Quoted text:

════════

Do we want employment based health insurance?

 

Why is there not more support for an expanded employer role in providing health insurance to all Americans?  I sense a certain exhaustion among decision makers and employee benefit professionals as they grapple with costs that just defy control. I notice at professional conferences an increasing openness to the single payer model.    

We have seen one cost control fad after another.  More and more employers are dropping health benefits in order to stay afloat.  In this game of Old Maid, those employers who do provide benefits struggle to maintain their social compact with their employees without footing the bill for the rest of the world.

The rest of the world? How does that occur?  In a number of ways.

They pay more than their fair share.  Doctors and hospitals complain that the compensation they receive from public programs like Medicare and Medicaid is inadequate.  Hospitals complain about the cost of providing uncompensated care.  How do these entities survive?  Because private payers, read employer plans, pay more than the cost of care.

They pay for other firms’ employees.  Thursday morning (Jan 29th) there was a story on NPR’s Morning Edition about the high cost of COBRA coverage.  Almost overlooked in the story was that the woman’s employment based insurance supported her husband’s small business.  My church employs three people, all of whom have health insurance through their spouses’ employment.  We  do appreciate that support, but is that fair to those employers?

════════

Data:

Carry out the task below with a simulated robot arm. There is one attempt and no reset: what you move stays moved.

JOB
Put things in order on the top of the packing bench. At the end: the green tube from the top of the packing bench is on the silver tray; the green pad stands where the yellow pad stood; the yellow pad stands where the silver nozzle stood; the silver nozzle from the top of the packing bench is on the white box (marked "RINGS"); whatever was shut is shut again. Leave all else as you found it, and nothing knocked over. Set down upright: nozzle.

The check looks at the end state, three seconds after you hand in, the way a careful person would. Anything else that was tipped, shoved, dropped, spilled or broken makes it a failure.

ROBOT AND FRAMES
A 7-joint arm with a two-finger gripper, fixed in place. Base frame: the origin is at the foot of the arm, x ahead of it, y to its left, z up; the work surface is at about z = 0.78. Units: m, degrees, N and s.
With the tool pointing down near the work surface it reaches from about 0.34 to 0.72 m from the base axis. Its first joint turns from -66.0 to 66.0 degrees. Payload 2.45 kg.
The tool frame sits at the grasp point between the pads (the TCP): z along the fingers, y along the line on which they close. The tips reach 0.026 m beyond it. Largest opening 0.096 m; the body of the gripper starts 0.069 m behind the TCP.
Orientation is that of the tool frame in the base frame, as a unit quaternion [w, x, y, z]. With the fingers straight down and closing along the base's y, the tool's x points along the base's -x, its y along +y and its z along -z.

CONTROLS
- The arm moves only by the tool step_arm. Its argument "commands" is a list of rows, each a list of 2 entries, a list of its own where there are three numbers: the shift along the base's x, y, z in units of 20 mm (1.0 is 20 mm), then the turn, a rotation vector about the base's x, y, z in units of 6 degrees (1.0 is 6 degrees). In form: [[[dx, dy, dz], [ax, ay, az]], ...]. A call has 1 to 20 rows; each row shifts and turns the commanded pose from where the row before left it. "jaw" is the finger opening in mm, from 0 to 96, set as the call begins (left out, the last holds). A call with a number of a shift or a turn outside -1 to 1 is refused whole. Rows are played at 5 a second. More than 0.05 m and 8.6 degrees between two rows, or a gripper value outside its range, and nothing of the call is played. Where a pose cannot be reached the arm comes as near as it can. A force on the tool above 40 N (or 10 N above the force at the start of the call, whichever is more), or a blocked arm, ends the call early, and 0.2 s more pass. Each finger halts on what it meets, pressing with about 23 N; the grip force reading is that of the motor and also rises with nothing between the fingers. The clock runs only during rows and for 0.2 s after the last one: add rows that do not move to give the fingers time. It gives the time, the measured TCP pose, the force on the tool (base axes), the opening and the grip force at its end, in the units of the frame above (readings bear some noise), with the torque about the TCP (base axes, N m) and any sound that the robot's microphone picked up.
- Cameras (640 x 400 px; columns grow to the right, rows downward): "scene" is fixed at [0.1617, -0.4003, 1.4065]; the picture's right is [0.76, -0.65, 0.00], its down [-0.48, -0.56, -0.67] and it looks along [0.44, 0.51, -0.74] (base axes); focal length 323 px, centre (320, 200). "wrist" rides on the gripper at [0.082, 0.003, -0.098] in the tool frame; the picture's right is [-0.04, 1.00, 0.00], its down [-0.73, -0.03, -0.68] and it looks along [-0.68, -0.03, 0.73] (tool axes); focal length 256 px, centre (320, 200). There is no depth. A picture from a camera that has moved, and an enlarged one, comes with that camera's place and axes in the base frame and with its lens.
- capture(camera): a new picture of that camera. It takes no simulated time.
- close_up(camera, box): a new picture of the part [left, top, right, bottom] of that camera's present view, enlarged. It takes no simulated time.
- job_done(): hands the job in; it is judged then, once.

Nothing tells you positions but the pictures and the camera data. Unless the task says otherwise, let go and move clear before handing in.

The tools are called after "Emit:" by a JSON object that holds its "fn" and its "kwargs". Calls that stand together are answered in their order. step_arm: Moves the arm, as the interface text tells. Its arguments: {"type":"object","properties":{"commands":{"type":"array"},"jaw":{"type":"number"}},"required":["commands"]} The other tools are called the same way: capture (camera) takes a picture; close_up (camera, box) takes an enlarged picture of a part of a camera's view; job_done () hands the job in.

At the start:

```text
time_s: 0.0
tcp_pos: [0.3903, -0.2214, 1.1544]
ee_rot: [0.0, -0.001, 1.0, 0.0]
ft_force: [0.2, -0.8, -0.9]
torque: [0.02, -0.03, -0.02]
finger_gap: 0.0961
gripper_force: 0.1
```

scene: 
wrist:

════════

Written problem 1:
Your answer is an exact quotation from the quoted text: it starts at "They pay for" and ends at "to those employers?".
Written problem 2:
Produce the text that comes next in the quoted text.

Written answer 1:
They pay for other firms’ employees.  Thursday morning (Jan 29th) there was a story on NPR’s Morning Edition about the high cost of COBRA coverage.  Almost overlooked in the story was that the woman’s employment based insurance supported her husband’s small business.  My church employs three people, all of whom have health insurance through their spouses’ employment.  We  do appreciate that support, but is that fair to those employers?

Written answer 2:
They pay for ineligible dependents.  One of the latest trends for cost control is an eligibility audit.  Employees must provide proof through birth certificates and marriage certificates that the dependents on their plan are eligible dependents.  Our plan has always been fairly strict about providing documentation for new dependents.  But for years we didn’t question the dependents of new hires.  I don’t know whether to laugh or cry when the occasional employee contacts our office to add a new spouse.  We inform him (usually a him) that before he can add a new spouse he has to provide documentation that the previous spouse is either deceased or divorced.   That’s when we learn that he was never married.

They pay for retirees.  There are still plans thatoffer coverage to retirees – mostly government plans.  Often those retirees work for other employees or are self-employed.  Why should their former employer pay for the  cost of their health care.  The auto and steel industries illustrate how those legacy cost distort the market. 

But there are other arguments that point to a less pivotol role for employers in the provision of health care.

It skews the competitive playing field.  Firms that provide health insurance are at a competitive disadvantage  against firms that do not.  Firms that also provide retiree health insurance are at an even greater compettve disadvantage. 

It reduces employment flexibility.  Health insurance is a fixed cost per employee.  That  economic fact goes against the grain of recent employment trends such as more part time work, less overtime, job sharing, and phased retirement.

Some employment plans and employer coalitions have been voices for change within the health care system.  Much of the current emphasis on pay for performance and quality measurement got its big push form employers and unions.  Many employers have aggressive Wellness initiatives at their work places.  

The ideal reform effort will relieve big businesses of the disproportionate share they now pay for health care and make health care more affordable for small businesses and non-profits, while preserving that positive voice advocating for employee health and the welfare of health care.